▶ [Set exercise] Repeat the whole listing exactly as written. Put each line that is not blank into a JSON list as a string.

▶ [Source data]
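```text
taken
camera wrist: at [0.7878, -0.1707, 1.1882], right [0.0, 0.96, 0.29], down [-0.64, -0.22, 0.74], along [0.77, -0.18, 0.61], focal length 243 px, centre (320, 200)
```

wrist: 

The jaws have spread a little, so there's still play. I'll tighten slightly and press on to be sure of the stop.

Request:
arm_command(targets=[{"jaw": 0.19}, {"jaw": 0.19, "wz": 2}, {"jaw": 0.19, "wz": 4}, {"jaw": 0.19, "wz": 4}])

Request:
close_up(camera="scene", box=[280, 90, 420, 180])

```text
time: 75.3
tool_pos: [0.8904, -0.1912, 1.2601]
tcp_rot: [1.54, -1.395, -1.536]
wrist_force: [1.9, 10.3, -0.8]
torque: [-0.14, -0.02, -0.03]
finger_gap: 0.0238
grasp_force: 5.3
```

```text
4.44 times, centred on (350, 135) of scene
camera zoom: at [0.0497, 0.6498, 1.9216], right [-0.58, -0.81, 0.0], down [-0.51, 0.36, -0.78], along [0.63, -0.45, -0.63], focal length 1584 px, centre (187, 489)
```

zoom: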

▶ [Result]
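[
  "```text",
  "taken",
  "camera wrist: at [0.7878, -0.1707, 1.1882], right [0.0, 0.96, 0.29], down [-0.64, -0.22, 0.74], along [0.77, -0.18, 0.61], focal length 243 px, centre (320, 200)",
  "```",
  "wrist: ",
  "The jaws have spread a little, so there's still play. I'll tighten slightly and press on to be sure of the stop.",
  "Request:",
  "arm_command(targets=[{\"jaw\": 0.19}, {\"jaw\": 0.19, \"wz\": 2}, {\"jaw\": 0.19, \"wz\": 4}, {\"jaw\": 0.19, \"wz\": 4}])",
  "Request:",
  "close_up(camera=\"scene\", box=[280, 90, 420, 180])",
  "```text",
  "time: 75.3",
  "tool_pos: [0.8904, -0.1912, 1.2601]",
  "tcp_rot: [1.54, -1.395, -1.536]",
  "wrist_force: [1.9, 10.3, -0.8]",
  "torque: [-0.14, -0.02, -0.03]",
  "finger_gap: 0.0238",
  "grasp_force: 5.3",
  "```",
  "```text",
  "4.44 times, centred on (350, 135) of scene",
  "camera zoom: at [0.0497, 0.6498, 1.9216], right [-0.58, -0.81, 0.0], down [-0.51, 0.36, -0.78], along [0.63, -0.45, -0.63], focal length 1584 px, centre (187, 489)",
  "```",
  "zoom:"
]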